Konya Kulu İlçe Milli Eğitim Müdürlüğünde Skandal

Aydın BENLİ

11-09-2023 11:34

Dayak denilince insanda ironi ve korku oluşuyor.

Bu hafta köşeme bu konuyu taşımak istedim. Bizim kuşağımız yani 80’ler ve buna 90’lar da dahil hayatın her alanında psikolojik ve fiziki şiddete maruz kalmıştır. Bu durum alt sınıf olarak nitelendirilen ailelerin çocukları için geçerliydi. Camiye gider orada imamdan hatırı sayılır dayak yerdik.

İlkokula gittik öğretmenlerden şiddettin her türlüsünü gördük. İlkokulda kara tahtaya öğretmenimiz tebeşir ile bir şeyler yazarken çocuklardan Uğultu, gülme gibi sesler gelir, bu sesten rahatsız olan öğretmen elinde uzun cetveli ile minik öğrencileri sıra dayağından geçirirdi. Bu işlemi yaparken sarf ettiği hakaretleri saymıyorum bile.
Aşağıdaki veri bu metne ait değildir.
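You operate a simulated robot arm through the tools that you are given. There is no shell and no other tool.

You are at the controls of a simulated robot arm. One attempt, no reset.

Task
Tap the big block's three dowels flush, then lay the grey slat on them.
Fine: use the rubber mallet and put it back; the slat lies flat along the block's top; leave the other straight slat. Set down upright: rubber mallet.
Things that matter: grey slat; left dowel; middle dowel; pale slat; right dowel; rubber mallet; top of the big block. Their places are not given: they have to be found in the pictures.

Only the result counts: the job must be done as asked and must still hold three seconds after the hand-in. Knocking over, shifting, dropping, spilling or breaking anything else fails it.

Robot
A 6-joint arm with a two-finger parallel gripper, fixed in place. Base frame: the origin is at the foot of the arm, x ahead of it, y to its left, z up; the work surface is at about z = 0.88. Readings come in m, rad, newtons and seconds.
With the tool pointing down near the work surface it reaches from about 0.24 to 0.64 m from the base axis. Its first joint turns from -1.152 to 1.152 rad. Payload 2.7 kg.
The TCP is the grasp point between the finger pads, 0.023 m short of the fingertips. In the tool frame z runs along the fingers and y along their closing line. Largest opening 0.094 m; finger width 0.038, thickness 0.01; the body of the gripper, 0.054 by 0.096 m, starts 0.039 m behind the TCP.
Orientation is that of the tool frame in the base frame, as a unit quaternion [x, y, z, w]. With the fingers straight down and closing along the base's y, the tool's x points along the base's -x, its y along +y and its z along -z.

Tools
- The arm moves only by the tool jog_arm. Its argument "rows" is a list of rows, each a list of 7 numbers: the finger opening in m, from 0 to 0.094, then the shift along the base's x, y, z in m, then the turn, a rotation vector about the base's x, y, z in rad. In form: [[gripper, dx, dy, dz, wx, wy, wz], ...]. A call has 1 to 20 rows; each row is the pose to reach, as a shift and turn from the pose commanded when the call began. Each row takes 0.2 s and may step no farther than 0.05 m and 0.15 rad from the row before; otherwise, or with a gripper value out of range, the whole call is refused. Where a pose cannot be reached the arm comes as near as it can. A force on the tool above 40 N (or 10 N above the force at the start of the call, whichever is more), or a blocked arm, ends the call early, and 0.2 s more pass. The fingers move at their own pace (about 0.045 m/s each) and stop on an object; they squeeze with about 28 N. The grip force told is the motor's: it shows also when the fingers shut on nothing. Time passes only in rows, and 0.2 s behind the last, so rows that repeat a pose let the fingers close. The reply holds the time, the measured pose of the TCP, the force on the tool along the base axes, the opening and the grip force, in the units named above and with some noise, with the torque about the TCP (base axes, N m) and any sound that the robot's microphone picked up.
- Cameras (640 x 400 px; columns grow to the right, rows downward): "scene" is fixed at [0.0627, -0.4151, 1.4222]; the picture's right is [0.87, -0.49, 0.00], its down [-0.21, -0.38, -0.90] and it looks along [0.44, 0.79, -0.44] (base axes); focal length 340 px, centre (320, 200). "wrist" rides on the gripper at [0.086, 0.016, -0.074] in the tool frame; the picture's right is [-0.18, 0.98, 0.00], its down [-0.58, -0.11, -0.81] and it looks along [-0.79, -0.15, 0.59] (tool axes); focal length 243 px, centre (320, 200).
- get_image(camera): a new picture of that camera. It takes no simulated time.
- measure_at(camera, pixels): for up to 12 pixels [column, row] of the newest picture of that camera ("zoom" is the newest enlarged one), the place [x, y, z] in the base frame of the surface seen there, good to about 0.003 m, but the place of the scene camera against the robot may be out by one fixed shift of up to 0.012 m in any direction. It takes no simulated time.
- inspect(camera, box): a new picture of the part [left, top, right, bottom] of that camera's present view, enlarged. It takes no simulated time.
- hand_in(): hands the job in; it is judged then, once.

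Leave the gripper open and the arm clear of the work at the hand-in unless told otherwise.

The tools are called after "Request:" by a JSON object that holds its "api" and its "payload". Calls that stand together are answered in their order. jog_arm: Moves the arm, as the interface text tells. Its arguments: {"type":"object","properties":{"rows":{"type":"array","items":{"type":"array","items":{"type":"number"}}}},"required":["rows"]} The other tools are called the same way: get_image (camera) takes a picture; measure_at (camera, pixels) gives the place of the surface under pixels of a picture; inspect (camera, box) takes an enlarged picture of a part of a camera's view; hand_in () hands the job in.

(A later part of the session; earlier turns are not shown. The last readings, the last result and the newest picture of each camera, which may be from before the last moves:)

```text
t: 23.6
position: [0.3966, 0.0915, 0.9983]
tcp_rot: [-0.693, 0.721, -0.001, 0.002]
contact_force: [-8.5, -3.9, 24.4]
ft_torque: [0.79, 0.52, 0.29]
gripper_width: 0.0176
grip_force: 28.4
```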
Sınıfta disiplini sağlayamadığı zaman şımarık çocukları tahtaya çıkarır, şiddetine orada da devam ederdi. Minik yanaklarımızda yediğimiz şamarın izleri durur, bir birimize bakar hem ağlar hem de gülerdik.  Eve gider annemize öğretmeni şikâyet eder annemizde “Sen ne kabahat ettin dayak yedin, öğretmen iyi yapmış.” der bir de annemizden dayak yerdik.
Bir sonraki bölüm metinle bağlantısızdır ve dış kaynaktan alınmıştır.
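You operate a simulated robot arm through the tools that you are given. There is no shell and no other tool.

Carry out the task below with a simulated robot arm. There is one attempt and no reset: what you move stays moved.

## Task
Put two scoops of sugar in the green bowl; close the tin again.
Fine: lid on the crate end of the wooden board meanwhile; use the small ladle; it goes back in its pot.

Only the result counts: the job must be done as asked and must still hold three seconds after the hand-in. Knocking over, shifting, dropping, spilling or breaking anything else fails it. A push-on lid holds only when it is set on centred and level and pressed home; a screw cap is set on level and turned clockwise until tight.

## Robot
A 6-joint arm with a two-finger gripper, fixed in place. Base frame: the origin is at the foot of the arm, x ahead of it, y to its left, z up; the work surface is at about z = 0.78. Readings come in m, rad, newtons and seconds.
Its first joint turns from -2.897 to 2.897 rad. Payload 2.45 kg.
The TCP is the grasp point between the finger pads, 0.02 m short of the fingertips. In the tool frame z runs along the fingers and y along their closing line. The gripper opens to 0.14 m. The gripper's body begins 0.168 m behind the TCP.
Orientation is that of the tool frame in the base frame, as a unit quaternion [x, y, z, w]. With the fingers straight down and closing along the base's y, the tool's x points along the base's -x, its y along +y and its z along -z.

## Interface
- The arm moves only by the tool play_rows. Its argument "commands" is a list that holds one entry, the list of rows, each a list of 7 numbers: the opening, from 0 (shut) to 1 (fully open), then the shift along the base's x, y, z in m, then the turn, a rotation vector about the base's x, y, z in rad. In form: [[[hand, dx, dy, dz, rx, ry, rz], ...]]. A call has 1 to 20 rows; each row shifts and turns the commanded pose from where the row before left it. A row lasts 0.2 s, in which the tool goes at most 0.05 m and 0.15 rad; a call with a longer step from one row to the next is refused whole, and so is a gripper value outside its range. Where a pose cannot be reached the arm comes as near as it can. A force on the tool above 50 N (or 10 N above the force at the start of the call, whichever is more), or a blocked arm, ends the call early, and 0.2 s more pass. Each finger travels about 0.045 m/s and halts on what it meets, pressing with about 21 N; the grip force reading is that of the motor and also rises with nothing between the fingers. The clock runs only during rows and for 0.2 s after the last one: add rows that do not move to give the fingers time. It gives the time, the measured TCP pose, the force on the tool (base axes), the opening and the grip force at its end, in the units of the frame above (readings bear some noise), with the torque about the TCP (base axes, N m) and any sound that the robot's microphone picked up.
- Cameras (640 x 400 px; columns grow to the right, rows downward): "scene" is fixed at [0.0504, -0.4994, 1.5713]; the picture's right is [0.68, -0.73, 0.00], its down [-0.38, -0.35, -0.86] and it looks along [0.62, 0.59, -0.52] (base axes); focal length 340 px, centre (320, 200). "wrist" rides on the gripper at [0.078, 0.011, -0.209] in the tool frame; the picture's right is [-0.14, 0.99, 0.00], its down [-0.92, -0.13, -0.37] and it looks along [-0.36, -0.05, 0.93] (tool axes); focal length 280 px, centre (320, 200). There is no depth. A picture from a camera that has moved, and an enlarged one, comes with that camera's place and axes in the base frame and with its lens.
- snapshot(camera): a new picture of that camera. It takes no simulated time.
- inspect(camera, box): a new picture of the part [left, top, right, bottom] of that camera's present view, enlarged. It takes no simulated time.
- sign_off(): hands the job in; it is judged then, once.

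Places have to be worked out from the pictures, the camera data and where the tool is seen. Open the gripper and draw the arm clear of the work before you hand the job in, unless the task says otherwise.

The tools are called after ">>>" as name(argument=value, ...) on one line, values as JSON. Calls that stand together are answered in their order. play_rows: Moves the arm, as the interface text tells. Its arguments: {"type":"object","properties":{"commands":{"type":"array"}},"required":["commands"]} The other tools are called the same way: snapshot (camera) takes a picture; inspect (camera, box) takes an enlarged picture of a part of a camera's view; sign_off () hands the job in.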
Haymana 12 Eylül ortaokulunda öğrenciyken, soyadı Bayraktar olan Müdür Yardımcısından dayak yemeyen çocuk yoktur.  Okulun bahçesinde boş derste top oynardık, topumuzu alır, kalemle topu deler, sonra saçımızın favorilerimizden yukarı kaldırır, peşi sıra tokatları yapıştırırdı. Dayaktan kaçanlar kurtulamaz, Bayraktar Hoca unutmaz ertesi gün andımız sırasında, bütün okulun gözü önünde dayaklarını yerlerdi. O kadar çok canım acırdı ki içimden bir an evvel büyümek ve bu adama haddini bildirmek isterdim. Dayak sıradanlaşmıştı ki, iyi babacan geçinen öğretmenler de “Bakın çocuklar! Ben sizi diğer hocalarınız gibi dövmüyorum, hakaret etmiyorum, siz dayağa alışmışsınız. Böyle devam ederse bende sizi döveceğim.” diye tehdit ederek disiplinize etmeye çalışırdı. Tek suçumuz çocuk olmaktı!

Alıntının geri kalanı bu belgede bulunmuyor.